As he walked to the stage, he had a grin on his face. We all knew something was coming, but what? We’ve seen that look before – I’ve got something big planned and it’s going to make a splash. Jim, our CEO, began talking about the 20 year anniversary of the company coming up this June. Then he hit us with it: I’m setting a new goal for our company today: I want to serve 20,000 customers by the end of this year in honor of our 20 year anniversary.
In our best year, we had 2,000 customers. In a great economy. We’re all sitting in the company staff meeting dumbfounded. What does he mean by 20,000 customers? What are we going to do to reach that number in this economy? He can’t be serious can he? We just finished setting our corporate goals, is this replacing one or is this just an added goal?
As the weeks came after that staff meeting, we sat down as a management team to develop a plan to achieve this goal. Without a significant investment in marketing and growth, it would be impossible to meet this new goal. Jim didn’t want to hear it: we are going to meet this goal!
There are many times in your professional and personal life that you will set goals. Goal setting is often cited as the “secret” to success for the most successful people in our society. Unfortunately, 80% of our time working is often not working towards our goal and 20% of our work contributes 80% of our performance success. The challenge is to define the best goals we can a plan to achieve them.

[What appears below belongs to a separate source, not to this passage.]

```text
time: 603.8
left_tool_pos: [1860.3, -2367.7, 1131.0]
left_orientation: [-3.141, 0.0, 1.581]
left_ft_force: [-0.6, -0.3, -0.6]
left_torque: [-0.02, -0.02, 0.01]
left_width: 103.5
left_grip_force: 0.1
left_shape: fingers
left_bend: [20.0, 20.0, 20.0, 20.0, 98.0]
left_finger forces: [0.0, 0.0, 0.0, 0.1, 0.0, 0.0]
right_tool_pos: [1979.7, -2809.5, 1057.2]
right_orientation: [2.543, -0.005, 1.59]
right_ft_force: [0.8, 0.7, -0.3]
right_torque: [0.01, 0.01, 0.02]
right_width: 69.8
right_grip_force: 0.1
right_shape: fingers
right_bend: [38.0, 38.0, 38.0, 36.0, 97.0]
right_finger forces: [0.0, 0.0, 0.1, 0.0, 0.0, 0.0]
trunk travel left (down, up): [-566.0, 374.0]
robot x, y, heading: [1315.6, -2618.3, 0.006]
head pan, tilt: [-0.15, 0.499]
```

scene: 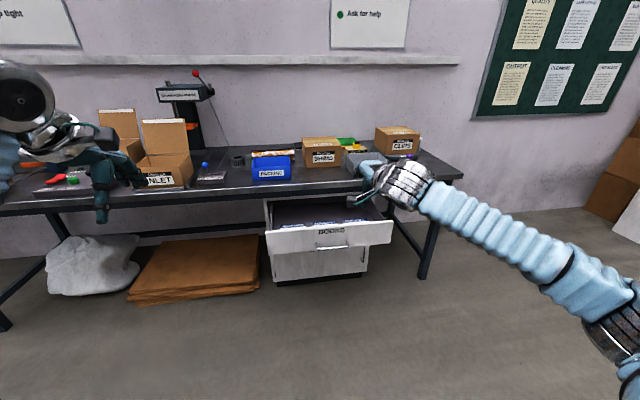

We must define smart management goals to be successful – we’ll call them SMART goals:
- Specific: the goal must be specific as to what we want to achieve. By the end of 2010, our gross margins will increase 15%. The goal should clearly define the specific result we want to achieve.
- Measurable: a goal which is not measurable cannot be achieved. We want to improve customer service is not a sufficient goal – if we cannot measure our result, it is not a goal. We want to improve customer service by 35% as measured by our quarterly survey is a measurable goal.
- Attainable: the goal should be ambitious, but attainable. If your company has only ever served 2,000 customers in a given year and you set a goal to serve 20,000 customers (without some significant change in company size or budget), you are likely to fail. If you have served 2,000 customers for several years, perhaps serving 3,000 customers isn’t that much of a stretch. Make your goals ambitious, but achievable.
- Relevant: goals should be relevant to your vision and mission. If you’re Best Buy, setting a corporate goal to increase clothing apparel sales is a poor choice. We worked with a banking software development firm that was setting goals regarding their customers’ growth and not their own. These goals are not directly relevant to what the company was doing – they could not control whether or not their clients grow. All they could control was growing their own client base.
- Time-bound: your goals should have a definitive start and end. A goal with no end date will continually be moved. Committing to a due date will allow employees to create milestones to achieve on the way to that goal.
SMART goals create more efficient and better managed firms. Employees and managers should work together to set SMART goals which meet your department’s missions and vision and flow up into the corporate goals, mission, and vision.